Em
seguida devemos tratar das paixões do irascível. E, primeiro, da esperança e do
desespero. Segundo, do temor e da audácia. Terceiro, da ira.
Sobre
a primeira questão oito artigos se discutem:
Art.
1 — Se a esperança é o mesmo que o desejo ou cobiça.
Art.
2 — Se a esperança pertence à potência cognitiva.
Art.
3 — Se os brutos têm esperança.
Art.
4 — Se o desespero é o contrário da esperança.
Art.
5 — Se a experiência é causa da esperança.
Art.
6 — Se a juventude e a embriaguez são causas da esperança.
Art.
7 — Se a esperança é causa do amor.
Art.
8 — Se a esperança coadjuva, ou antes, impede a nossa actividade.
Art. 1 — Se a esperança é
o mesmo que o desejo ou cobiça.
(Supra, q. 24, a . 1, III
Sent., dist. XXVI, q. 1, a . 3, q. 2, a . 3, qª 2, De Virtut., q. 4,
a . 1, Compend. Theol., part. II, cap. VII).
O
primeiro discute-se assim. — Parece que a esperança é o mesmo que o desejo ou
cobiça.
2.
Demais — As paixões diferençam-se pelos seus objectos.
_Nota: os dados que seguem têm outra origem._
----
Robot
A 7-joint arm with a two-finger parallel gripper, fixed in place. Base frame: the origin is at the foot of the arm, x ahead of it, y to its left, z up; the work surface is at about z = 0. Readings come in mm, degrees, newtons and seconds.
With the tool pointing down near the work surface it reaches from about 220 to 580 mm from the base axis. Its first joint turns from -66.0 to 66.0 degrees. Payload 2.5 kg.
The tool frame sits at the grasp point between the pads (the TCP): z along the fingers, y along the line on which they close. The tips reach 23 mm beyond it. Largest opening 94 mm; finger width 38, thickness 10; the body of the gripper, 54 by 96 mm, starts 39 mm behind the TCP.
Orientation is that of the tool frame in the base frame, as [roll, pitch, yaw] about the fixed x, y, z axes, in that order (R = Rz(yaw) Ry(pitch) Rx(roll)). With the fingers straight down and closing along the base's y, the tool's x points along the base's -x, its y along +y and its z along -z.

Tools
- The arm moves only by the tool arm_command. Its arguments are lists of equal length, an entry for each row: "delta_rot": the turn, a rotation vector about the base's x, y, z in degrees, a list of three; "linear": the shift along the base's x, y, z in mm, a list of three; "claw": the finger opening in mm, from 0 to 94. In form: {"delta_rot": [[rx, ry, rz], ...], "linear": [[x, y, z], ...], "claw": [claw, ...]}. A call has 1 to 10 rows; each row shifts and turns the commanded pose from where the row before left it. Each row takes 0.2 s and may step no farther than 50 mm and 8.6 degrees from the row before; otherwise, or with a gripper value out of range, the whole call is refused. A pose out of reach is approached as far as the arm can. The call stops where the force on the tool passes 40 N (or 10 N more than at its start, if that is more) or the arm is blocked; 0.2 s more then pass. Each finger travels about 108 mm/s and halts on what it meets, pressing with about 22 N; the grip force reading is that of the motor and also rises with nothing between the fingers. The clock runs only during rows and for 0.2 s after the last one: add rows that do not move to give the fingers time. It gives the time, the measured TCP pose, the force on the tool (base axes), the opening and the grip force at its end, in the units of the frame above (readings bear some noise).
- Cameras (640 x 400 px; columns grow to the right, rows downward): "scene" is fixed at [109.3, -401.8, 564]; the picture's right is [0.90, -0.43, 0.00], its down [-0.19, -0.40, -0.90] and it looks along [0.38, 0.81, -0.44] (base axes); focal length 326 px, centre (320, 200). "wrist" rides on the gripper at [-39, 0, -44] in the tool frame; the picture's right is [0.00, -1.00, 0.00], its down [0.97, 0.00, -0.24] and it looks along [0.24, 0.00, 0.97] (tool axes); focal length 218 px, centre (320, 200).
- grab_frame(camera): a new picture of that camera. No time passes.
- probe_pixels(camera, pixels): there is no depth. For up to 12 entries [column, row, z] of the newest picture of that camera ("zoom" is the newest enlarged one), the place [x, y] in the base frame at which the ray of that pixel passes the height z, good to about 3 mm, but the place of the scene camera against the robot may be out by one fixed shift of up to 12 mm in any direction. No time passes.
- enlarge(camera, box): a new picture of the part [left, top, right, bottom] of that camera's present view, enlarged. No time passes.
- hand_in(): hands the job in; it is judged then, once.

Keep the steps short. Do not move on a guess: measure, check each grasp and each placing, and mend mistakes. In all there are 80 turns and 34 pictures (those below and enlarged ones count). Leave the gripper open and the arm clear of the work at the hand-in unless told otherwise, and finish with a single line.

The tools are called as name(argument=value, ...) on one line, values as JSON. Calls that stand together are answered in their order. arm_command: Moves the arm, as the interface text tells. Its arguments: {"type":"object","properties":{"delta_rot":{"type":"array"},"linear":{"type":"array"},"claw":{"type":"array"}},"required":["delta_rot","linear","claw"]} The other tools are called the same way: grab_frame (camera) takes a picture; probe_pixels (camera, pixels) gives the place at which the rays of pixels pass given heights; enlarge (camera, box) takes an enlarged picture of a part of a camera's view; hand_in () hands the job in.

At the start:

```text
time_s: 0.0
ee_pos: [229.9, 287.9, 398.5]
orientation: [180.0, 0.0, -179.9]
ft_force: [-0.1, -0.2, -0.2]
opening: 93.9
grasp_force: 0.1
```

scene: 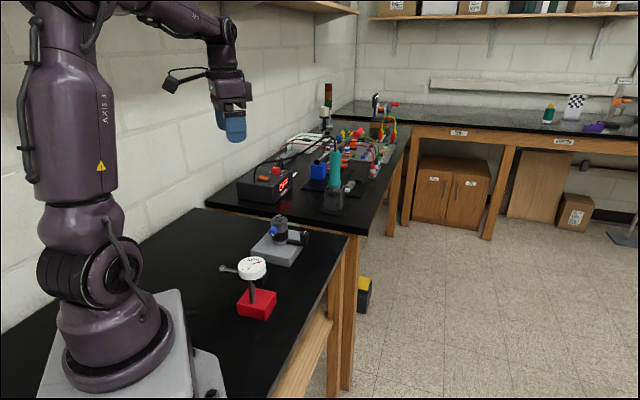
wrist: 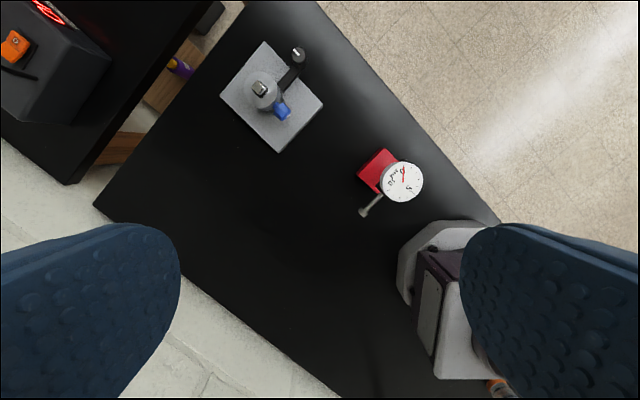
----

Ora, a esperança e a
cobiça ou desejo tem o mesmo objecto, que é o bem futuro. Logo, a esperança é o
mesmo que a cobiça ou o desejo.
3.
Demais — Nem vale dizer que a esperança acrescenta ao desejo a possibilidade de
alcançar o bem futuro. — Pois, o que se relaciona acidentalmente com o objecto
não varia a espécie da paixão. Ora, o possível se relaciona acidentalmente com
o bem futuro, que é o objecto da cobiça ou desejo e da esperança. Logo, esta
não é uma paixão especificamente diferente do desejo ou cobiça.
Mas,
em contrário. — Às diversas potências correspondem diversas paixões especificamente
diferentes. Ora, a esperança reside no irascível, ao passo que o desejo e a
cobiça, no concupiscível. Logo, a esperança difere especificamente do desejo ou
cobiça.
As paixões especificam-se pelos seus objectos. Ora, há quatro condições que
devemos considerar relativamente ao objecto da esperança. — A primeira é que
ele deve ser bom, pois, propriamente falando, não há esperança senão do bem. E,
por aqui ela difere do temor, relativo ao mal. — A segunda é que deve ser
futuro, pois a esperança não tem por objecto o bem presente já adquirido. E,
por aqui, difere da alegria, relativa ao bem presente. — A terceira, que deve
ser algo de árduo, que se alcança com dificuldade, pois, não se diz que alguém
espera um objecto insignificante, que com a maior facilidade poderá possuir. E
por aqui difere a esperança, do desejo ou cobiça, que, referente a um bem
absolutamente futuro, pertence ao concupiscível, ao passo que ela pertence ao
irascível. — A quarta é que seja possível alcançar o objecto árduo, pois
ninguém espera o que de nenhum modo pode alcançar. E por aqui a esperança
difere do desespero.
Por
onde é claro que a esperança difere do desejo, assim como as paixões do
irascível, das do concupiscível. E por isso pressupõe o desejo, assim como
todas as paixões do irascível pressupõem as do concupiscível, conforme já
dissemos 1.
DONDE
A RESPOSTA À PRIMEIRA OBJECÇÃO. — Agostinho coloca a cobiça em lugar da
esperança, porque uma e outra visa o bem futuro, e porque o bem que não é árduo
é quase reputado por nada. De modo que o desejo é considerado como tendendo
sobretudo para o bem árduo, para o qual também tende a esperança.
RESPOSTA
À SEGUNDA. — O objecto da esperança não é o bem futuro, absolutamente, mas, o
que se alcança com arduidade e dificuldade, como já dissemos.
RESPOSTA
À TERCEIRA. — O objecto da esperança não somente acrescenta a possibilidade ao objecto
do desejo, mas também a arduidade, e esta faz com que a esperança pertença a
outra potência, a saber, ao irascível, que respeita o árduo, como já dissemos
na primeira parte 2. Ora, o possível e o impossível de nenhum modo
são acidentais relativamente ao objecto da virtude apetitiva. Pois, o apetite é
um princípio de moção. Ora, nenhum ser se move senão para o termo possível,
assim, ninguém se move senão para o que julga poder alcançar. E por isto a
esperança difere do desespero, tanto quanto difere o possível do impossível.
Nota:
Revisão da tradução portuguesa por ama.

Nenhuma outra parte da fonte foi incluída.